### Document section:
»»
Décrets dits « Gouvernance », quelles sont les incidences pour les Intercommunales ?

Philippe Levert
Avocat au Barreau de Bruxelles
DLM- Cabinet d’avocats

 

 

Khalid Ermilate
Avocat au Barreau de Bruxelles       
DLM- Cabinet d’avocats

Décrets dits « Gouvernance » du Parlement wallon : quelles sont les incidences structurelles et organisationnelles pour les Intercommunales ?

Plus personne n’ignore les rebondissements de l’affaire PUBLIFIN qui ont largement été repris dans la presse. Dans la foulée du rapport de la commission d’enquête parlementaire chargée d’examiner la transparence et le fonctionnellement du Groupe PUBLIFIN, le Gouvernement a étudié les mesures nécessaires à l’amélioration de la gouvernance des structures locales et supra-locales. Cette réforme, pour les intercommunales wallonnes, s’est matérialisée par l’adoption, le 28 mars 2017, d’un décret modifiant le Code de la démocratie locale et de la décentralisation en vue de renforcer la gouvernance et la transparence dans l’exécution des mandats publics au sein des structures locales et supra-locales et de leurs filiales (ci-après « décret gouvernance »)[1]. Ces dernières ont, de principe, jusqu’au 1er juillet 2018 au plus tard, pour mettre en conformité leurs statuts avec les nouvelles exigences du législateur décrétal.

Dans le cadre de cette courte présentation, il est matériellement impossible d’aborder de manière exhaustive l’ensemble des réformes. Il est néanmoins utile d’attirer l’attention du lecteur sur certains aspects saillants de la réforme qui, d’un point structurel et organisationnel, auront un impact sur le fonctionnement de l’intercommunale. La présente n’aborde donc pas la problématique des cumuls de mandats[2].

Ces aspects portent sur : les modalités des apports d’universalités ou de branches d’activités par l’intercommunales (a) ; la composition du conseil d’administration de l’intercommunales (b) ; l’instauration du comité d’audit (c) et la participation des intercommunales à une meilleure transparence des structures locales et supra-locales (d).

Apports d’universalités ou de branches d’activités par l’intercommunale

L’objectif du législateur est, entre autres, de réaffirmer le rôle et le contrôle des associés de l’intercommunale, en matière d’apports d’universalité ou de branches d’activités. C’est pourquoi désormais, les conseils communaux et, le cas échéant, provinciaux doivent être mis en mesure d’en délibérer et la compétence de se prononcer sur les apports d’universalités ou de branches d’activités se situe désormais au niveau de la seule assemblée générale[3], et ce nonobstant l’article L1512-5 du Code de la démocratie locale et de la décentralisation.  Le législateur reconnaît également aux associés la possibilité de se retirer s’ils ne devaient pas être d’accord avec le projet d’apports, pour autant qu’ils réparent le dommage causé à l’intercommunale et aux autres associés. Il s’agit, ni plus ni moins, de la consécration d’une nouvelle possibilité de retrait de l’intercommunale.
««
### Requests:
• a. Give the stretch of the document section that starts with "Ces aspects portent" and ends with "et supra-locales (d).", unchanged.
• b. Take up the document section again after its last words.

### Given information:
»»
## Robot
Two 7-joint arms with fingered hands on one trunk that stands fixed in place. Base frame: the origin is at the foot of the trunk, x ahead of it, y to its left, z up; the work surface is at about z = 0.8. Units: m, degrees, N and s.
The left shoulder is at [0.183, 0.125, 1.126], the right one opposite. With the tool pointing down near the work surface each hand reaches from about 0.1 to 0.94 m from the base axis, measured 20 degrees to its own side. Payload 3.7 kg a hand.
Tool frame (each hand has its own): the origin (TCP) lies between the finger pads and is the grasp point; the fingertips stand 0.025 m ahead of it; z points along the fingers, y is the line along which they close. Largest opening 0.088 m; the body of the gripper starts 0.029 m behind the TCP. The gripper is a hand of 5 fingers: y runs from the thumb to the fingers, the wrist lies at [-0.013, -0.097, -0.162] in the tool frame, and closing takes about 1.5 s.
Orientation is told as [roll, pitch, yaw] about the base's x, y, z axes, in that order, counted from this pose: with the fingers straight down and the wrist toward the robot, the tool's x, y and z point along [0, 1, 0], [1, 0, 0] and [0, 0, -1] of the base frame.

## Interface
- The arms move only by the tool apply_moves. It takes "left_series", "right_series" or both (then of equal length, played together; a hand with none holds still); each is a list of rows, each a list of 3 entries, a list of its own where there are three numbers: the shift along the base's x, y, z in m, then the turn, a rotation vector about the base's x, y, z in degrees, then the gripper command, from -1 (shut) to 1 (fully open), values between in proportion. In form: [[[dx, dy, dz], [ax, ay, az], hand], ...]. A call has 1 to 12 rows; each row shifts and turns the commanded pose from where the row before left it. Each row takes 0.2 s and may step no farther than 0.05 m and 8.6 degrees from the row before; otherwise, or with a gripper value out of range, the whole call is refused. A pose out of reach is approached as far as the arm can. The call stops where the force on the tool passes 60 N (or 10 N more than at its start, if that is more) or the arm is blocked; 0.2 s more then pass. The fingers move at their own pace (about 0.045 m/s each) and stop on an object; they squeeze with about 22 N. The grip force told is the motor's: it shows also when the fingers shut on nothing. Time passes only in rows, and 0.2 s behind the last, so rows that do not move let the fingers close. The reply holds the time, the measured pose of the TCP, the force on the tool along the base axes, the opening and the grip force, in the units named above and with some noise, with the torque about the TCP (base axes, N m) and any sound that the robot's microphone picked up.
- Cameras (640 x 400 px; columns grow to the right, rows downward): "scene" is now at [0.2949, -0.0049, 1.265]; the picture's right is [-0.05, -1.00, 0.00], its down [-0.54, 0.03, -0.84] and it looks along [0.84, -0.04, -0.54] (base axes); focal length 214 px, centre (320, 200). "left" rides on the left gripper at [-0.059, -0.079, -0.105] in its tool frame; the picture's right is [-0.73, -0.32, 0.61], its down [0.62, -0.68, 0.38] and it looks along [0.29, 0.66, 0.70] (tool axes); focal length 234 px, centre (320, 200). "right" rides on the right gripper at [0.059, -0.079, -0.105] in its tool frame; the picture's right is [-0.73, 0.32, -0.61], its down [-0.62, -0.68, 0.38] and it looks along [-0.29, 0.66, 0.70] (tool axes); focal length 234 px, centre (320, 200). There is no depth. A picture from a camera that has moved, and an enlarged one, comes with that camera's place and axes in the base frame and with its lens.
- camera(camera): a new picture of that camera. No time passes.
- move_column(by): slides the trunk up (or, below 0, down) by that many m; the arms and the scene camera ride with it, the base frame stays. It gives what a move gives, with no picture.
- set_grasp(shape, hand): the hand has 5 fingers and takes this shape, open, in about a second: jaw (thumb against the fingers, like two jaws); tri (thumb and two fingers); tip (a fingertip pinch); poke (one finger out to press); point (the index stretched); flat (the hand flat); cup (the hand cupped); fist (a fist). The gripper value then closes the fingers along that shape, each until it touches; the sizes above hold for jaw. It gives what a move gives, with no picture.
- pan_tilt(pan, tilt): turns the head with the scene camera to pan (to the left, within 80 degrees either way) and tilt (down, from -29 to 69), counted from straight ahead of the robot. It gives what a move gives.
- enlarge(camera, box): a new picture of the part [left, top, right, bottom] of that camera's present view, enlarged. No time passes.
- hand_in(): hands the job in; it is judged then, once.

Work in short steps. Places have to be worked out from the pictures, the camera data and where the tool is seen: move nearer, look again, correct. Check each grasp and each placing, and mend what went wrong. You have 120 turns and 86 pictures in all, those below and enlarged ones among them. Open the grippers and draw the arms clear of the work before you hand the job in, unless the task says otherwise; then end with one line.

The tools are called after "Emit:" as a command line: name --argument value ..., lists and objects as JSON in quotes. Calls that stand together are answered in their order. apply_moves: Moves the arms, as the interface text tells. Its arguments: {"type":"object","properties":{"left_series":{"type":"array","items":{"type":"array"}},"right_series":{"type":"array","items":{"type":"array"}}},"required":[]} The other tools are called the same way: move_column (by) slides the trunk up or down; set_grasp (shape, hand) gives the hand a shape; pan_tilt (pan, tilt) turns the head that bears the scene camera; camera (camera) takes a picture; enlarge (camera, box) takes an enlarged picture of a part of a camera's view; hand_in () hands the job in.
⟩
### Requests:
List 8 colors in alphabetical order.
««
### Outputs for the tasks:
• a.
Ces aspects portent sur : les modalités des apports d’universalités ou de branches d’activités par l’intercommunales (a) ; la composition du conseil d’administration de l’intercommunales (b) ; l’instauration du comité d’audit (c) et la participation des intercommunales à une meilleure transparence des structures locales et supra-locales (d).

• b.
Composition du conseil d’administration

Tout d’abord, la composition du conseil d’administration est revue à la baisse, cette dernière passant de trente à vingt administrateurs, voire moins en cas de « petites intercommunales ». En outre, le conseil d’administration ne désigne plus en son sein qu’un seul Président et seul un Vice-Président.

Ensuite, le législateur décrétal estime désormais que les administrateurs représentant les associés privés sont des administrateurs indépendants, – ce qui en soi pose question, dès lors que les administrateurs indépendants renvoient à une catégorie particulière d’administrateur, définis par l’article 526 ter du Code des sociétés[4]. Conscient de cette incohérence, le législateur décrétal a adopté, le 25 avril 2018, un décret modifiant l’article 24 décret gouvernance et prévoyant que « Les administrateurs représentent soit des communes, provinces ou C.P.A.S. associés, soit des autres personnes morales de droit public, soit des associés privés soit sont considérés comme indépendants » ([5]).

Enfin, il y a lieu de relever une véritable révolution, dans la représentation au conseil d’administration, dès lors que désormais les sièges d’observateurs ([6]) avec voix consultative remplacent les sièges supplémentaires avec voix délibérative qui étaient, sous l’empire de l’ancien régime, reconnus aux groupes politiques démocratiques disposant d’au moins un élu au sein d’une des communes associées et d’au moins un élu au Parlement wallon, mais toutefois non représentés en raison de l’application du système de représentation proportionnelle.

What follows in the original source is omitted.